Früher begann der Tag mit einer Schusswunde. Im Juni 1967 reist Ernst Wendt für «Theater heute» zur Experimenta nach Frankfurt am Main. Hier sein Bericht aus Heft 7/67:
«Der Schuß, der den Studenten Benno Ohnesorg in den Hinterkopf traf, fiel während der ersten Stunde der Experimenta II, das Stock­holmer Scala-Theater zeigte im Theater am Turm den ‹Gesang vom lusitanischen Popanz› von Peter Weiss.

Während eine frustrierte Stadt ein Schauspiel ihrer selbst inszenierte, ihrer Hysterien und Verdrängungen, offenbarte sich zur gleichen Zeit die Hilflosigkeit eines sich politisch nennenden Theaters, das sich auf nichts anderes zu berufen weiß als auf das penetrant selbstsichere Bewußtsein, recht zu haben.
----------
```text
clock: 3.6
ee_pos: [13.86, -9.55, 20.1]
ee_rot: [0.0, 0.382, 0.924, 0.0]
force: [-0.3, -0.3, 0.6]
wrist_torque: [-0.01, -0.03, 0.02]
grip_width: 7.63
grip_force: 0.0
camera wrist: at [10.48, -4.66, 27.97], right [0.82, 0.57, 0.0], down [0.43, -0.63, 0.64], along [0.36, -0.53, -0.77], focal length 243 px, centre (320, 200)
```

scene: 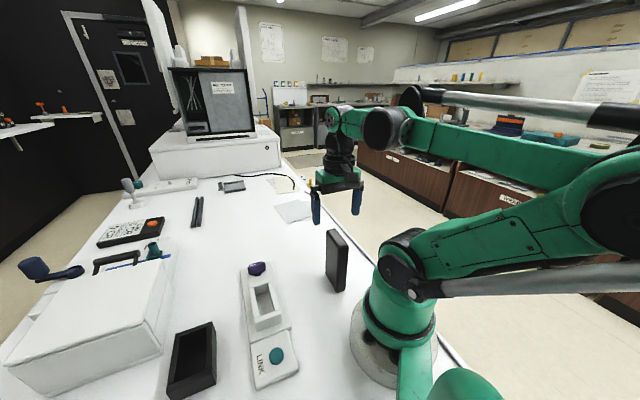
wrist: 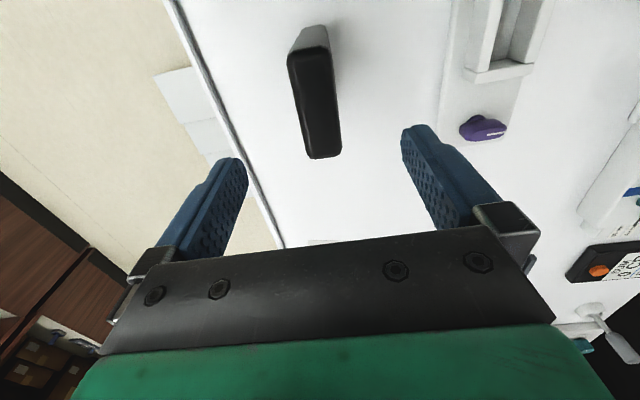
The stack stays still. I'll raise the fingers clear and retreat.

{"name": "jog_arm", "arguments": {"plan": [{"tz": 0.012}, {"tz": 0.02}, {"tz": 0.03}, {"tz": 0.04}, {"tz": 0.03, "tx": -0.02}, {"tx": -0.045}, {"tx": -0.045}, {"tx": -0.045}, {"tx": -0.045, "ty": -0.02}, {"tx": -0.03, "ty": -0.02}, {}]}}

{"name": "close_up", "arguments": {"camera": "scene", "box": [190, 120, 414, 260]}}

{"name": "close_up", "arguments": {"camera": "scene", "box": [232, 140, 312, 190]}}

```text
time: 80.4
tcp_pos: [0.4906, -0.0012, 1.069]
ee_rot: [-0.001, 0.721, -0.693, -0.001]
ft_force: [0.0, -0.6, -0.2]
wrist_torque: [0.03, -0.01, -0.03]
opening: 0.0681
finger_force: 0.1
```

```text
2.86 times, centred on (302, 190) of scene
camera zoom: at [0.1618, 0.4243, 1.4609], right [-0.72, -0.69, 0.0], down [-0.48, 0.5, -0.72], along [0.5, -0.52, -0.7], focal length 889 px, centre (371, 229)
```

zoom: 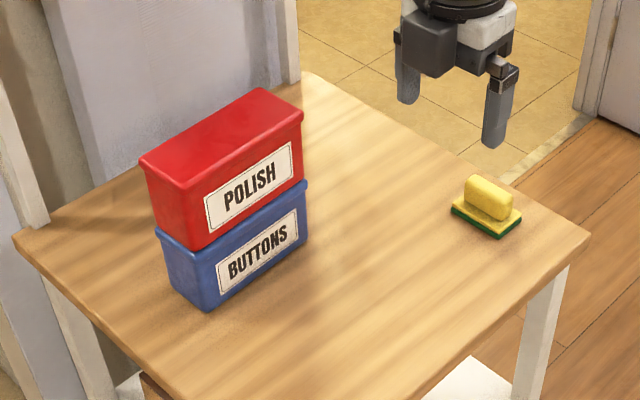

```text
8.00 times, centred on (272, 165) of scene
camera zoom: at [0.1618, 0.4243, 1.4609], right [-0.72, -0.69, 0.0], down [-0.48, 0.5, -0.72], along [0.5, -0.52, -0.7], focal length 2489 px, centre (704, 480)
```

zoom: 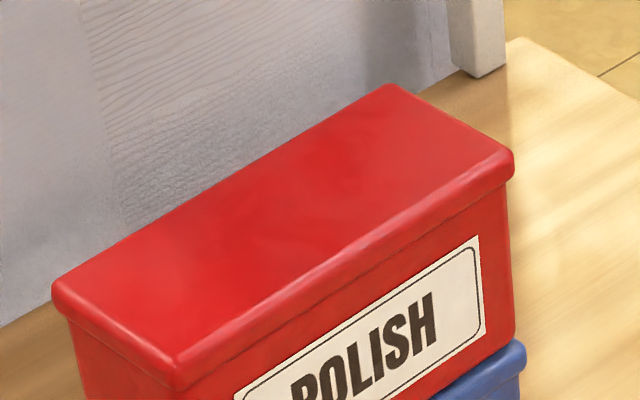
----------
Während in Berlin Benno Ohnesorg starb, agitierte man auf der Bühne des Theaters am Turm gegen die kolonialistische Ausbeutung an und machte das Pamphlet durch eine eklektische Revuemusik, Blues und Folklore, bereits bürgerlich gewordene Unterhaltungsformen, genießbar. Der Protest feierte sich selbst.

Der Krieg im Nahen Osten begann am Montag – drei Tage später –, und er war schon zuende, als die Experimenta sich immer noch bemühte, Versuche eines neuen Theaters ...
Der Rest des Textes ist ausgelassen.